Mainline Churches May Be ‘On Precipice of Decline’
Mainline Protestant churches might be “on the precipice of a period of decline,” says research guru George Barna after his research firm’s latest report on the state of mainline denominations.
Although The Barna Group study recognized a recent 10-year stability in the six major denominations-American Baptist Churches in the USA; the Episcopal Church; the Evangelical Lutheran Church in America; the Presbyterian Church (USA); the United Church of Christ; and the United Methodist Church-overall membership is a small fragment of what it was 60 years ago, when the denominations dominated the country’s Protestant landscape.

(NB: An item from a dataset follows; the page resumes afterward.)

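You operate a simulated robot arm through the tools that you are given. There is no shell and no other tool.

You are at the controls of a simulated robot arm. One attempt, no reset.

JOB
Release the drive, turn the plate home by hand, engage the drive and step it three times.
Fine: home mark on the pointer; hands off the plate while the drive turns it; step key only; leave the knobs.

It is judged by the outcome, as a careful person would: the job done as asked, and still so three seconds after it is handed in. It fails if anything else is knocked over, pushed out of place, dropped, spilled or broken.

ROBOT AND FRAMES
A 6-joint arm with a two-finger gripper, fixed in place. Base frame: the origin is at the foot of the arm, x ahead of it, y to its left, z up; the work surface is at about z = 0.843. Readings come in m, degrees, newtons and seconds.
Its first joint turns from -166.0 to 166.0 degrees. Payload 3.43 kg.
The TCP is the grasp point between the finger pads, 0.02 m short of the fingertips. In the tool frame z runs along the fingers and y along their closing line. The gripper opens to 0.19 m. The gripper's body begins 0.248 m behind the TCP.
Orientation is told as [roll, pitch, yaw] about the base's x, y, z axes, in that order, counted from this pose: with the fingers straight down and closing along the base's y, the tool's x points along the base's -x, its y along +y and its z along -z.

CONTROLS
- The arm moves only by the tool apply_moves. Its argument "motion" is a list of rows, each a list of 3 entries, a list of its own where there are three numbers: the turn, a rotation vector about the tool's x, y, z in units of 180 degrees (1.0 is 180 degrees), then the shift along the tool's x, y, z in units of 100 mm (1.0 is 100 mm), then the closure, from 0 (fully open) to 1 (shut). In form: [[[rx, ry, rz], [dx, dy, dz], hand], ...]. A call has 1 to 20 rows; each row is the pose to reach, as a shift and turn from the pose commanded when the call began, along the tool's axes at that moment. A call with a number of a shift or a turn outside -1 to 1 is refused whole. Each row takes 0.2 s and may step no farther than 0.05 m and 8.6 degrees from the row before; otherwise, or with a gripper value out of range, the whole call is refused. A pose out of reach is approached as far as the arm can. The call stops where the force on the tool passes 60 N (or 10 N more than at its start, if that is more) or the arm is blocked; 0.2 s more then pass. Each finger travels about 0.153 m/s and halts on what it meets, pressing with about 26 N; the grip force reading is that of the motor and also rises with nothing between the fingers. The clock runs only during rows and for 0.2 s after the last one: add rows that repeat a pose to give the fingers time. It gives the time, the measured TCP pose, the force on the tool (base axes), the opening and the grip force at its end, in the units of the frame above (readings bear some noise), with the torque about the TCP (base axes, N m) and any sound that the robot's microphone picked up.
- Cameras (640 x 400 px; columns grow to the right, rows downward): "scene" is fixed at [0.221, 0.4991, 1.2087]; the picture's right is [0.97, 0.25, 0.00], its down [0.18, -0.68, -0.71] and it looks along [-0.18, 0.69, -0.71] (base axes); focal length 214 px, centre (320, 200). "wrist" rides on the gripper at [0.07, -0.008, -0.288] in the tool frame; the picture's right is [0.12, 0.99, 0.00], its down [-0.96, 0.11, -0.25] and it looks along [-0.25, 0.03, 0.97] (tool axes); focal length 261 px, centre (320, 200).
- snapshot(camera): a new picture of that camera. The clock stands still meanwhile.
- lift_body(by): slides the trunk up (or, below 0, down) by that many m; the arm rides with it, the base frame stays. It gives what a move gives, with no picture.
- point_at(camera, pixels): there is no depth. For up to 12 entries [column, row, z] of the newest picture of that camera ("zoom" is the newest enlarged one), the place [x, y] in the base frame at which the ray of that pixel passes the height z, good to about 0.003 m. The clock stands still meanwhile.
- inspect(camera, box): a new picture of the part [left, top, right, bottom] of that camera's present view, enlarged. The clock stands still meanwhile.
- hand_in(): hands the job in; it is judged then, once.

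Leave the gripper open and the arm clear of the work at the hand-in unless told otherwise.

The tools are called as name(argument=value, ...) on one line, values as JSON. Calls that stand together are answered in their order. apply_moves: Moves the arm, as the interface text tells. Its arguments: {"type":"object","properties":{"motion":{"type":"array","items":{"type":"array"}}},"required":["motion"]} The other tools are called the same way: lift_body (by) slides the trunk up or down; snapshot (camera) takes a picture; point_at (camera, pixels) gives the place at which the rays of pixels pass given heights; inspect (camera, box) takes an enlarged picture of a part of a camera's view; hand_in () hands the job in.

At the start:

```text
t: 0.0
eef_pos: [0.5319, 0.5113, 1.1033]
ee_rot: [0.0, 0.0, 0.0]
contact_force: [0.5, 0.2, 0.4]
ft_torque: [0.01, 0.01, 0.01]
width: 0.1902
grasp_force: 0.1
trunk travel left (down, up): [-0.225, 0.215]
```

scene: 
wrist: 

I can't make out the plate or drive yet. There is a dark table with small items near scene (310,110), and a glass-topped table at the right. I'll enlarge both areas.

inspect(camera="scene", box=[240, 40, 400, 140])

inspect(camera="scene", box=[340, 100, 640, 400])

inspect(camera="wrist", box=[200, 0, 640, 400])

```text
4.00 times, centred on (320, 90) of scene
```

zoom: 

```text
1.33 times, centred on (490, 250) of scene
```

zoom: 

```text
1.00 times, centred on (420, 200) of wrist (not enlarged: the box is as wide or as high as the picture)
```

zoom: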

Today only 15 percent of American adults attend a mainline church, which on the average consists of almost 100 people. Although those numbers remained consistent during the last decade, Barna found indications of an imminent decline based on such factors as a sharp decrease in adults with children under the age of 18. In addition, almost 40 percent of mainline church attendees are single.
With the rise of evangelical and Pentecostal churches since the 1950s, mainline churches have struggled to attract younger adults and minorities-particularly Hispanics, who make up more than 16 percent of the U.S. population but only 6 percent of the mainline church.
In addition, volunteerism is down (21 percent since 1998), as is adult Sunday school participation (17 percent since 1998). On the flip side, the average age of the mainline pastor is getting older (48 in 1998, 55 today), while these pastors only remain with a congregation an average of four years, compared to twice that length for non-mainline church leaders.